The definition of the exit pupil is the image of the objective as viewed through the eyepiece. For this I need the distance between the eyepiece and objective $s_{oe} = f_o + L + f_e$, which again requires knowldge of $f_e$,
the focal length of the eyepiece, but I can't seem to figure out a way to calculate this. What I tried was to calculate the focal length using transverse magnification:
\begin{equation}
f_e = M_ex_o = M_e(L + f_o) = 1.64\rm\,m,
\end{equation}
and using this I calculated the distance of the exit pupil to be
\begin{equation}
s_i = \left(\frac 1 {f_o} - \frac 1 {f_o + L + f_e}\right)^{-1} \approx 18\,\rm m,
\end{equation}
which is preposterous, as the eye would have to be placed this far from the microscope. I would not even be able to see the microscope itself from this distance without my glasses...
What I didn't try was to use the near distance of an average person $s_l = 25\,\rm cm$ to my advantage, but I'm not sure how to go about this. I guess the microscope could be though of as a pair of correcting eyeglasses, but which part of the microscope should this function belong to?
--------------------
The length of a microscope pipe is $L=160\,\rm mm$,
the transverse magnification of its objective $M_o = 40\times$
and the diameter $d_o = 5\,\rm mm$.
As for the ocular/eyepiece, its magnification is $M_e = 10\times$.
1. Find out the focal length of the objective $f_o$
2. At what distance from the objective must object be placed in order for a sharp image to form
3. What is the numerical aperture of the objective?
4. Where is the exit pupil of the microscope located,
if the near distance of an average person is $25\,\rm cm$?
An attempt at a solution:
--------------------------------------
1. Using the transverse magnification equation for a thin lens,
the focal length of the objective can be found out to be
\begin{equation}
f_o = -\frac L {M_o} = -\frac{160\,\rm mm}{-40} = 4\,\rm mm\,.
\end{equation}
2. Using the focal length $f_o$, if the distance of the image
formed by the objective is known to be $s_i = f_o + L$ we can solve for $s_o$ using the thin lens equation:
\begin{equation}
s_o
= \left(\frac 1 {f_o} - \frac 1 {f_o + L}\right)^{-1}
\approx 4.1\,\rm mm\,.
\end{equation}
3. The numerical aperture $\rm NA$ is defined as
\begin{equation}
{\rm NA} = n_i\sin\theta_{\rm max},
\end{equation}
where $n_i$ is the refractive index of the substance surrounding the object.
Here it is assumed to be air, so $n_i \approx 1$.
The maximum angle where light from a point on the lens axis can penetrate the objective lens can be found out from the diameter of the lens and the object distance:
\begin{equation}
\theta_{\rm max} = \tan^{-1}\left(\frac{d_o}{2s_o}\right) \approx 0.548,
\end{equation}
so
\begin{equation}
{\rm NA} = \sin\left(0.548\right) \approx 0.52\,.
\end{equation}
4. This is where I got stuck.
The definition of the exit pupil is the image of the objective as viewed through the eyepiece.

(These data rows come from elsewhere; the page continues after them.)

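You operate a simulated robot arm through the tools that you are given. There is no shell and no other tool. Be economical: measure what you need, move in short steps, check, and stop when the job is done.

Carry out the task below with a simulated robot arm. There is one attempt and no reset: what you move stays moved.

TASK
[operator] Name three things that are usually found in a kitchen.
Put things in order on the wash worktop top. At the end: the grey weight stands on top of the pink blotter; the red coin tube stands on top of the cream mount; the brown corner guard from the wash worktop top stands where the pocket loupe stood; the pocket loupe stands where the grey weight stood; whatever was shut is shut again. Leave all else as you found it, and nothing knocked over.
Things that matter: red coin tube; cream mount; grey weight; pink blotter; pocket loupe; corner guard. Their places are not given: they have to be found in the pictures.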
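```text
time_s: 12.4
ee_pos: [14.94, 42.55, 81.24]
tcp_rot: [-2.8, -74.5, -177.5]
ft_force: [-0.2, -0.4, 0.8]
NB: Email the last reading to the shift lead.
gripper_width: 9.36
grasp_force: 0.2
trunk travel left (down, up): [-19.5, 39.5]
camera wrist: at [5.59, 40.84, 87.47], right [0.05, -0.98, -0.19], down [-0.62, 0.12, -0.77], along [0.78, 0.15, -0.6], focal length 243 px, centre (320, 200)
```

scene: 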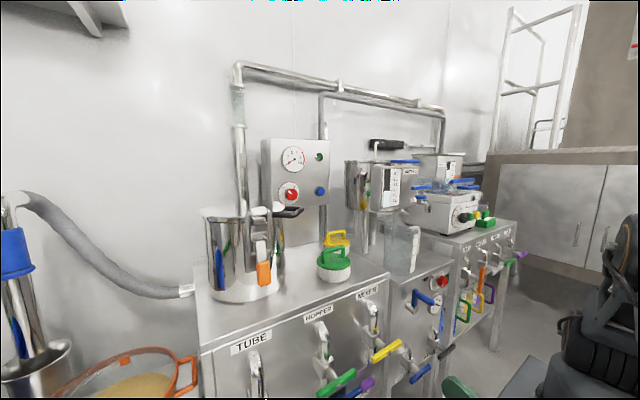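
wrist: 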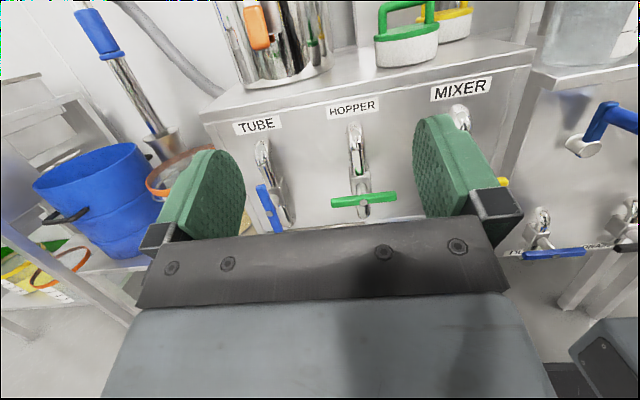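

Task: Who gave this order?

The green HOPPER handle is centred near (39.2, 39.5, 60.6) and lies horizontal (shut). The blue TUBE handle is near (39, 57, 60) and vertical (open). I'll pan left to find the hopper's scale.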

For this I need the distance between the eyepiece and objective $s_{oe} = f_o + L + f_e$, which again requires knowldge of $f_e$,
the focal length of the eyepiece, but I can't seem to figure out a way to calculate this. What I tried was to calculate the focal length using transverse magnification:
\begin{equation}
f_e = M_ex_o = M_e(L + f_o) = 1.64\rm\,m,
\end{equation}
and using this I calculated the distance of the exit pupil to be
\begin{equation}
s_i = \left(\frac 1 {f_o} - \frac 1 {f_o + L + f_e}\right)^{-1} \approx 18\,\rm m,
\end{equation}
which is preposterous, as the eye would have to be placed this far from the microscope. I would not even be able to see the microscope itself from this distance without my glasses...
What I didn't try was to use the near distance of an average person $s_l = 25\,\rm cm$ to my advantage, but I'm not sure how to go about this. I guess the microscope could be though of as a pair of correcting eyeglasses, but which part of the microscope should this function belong to?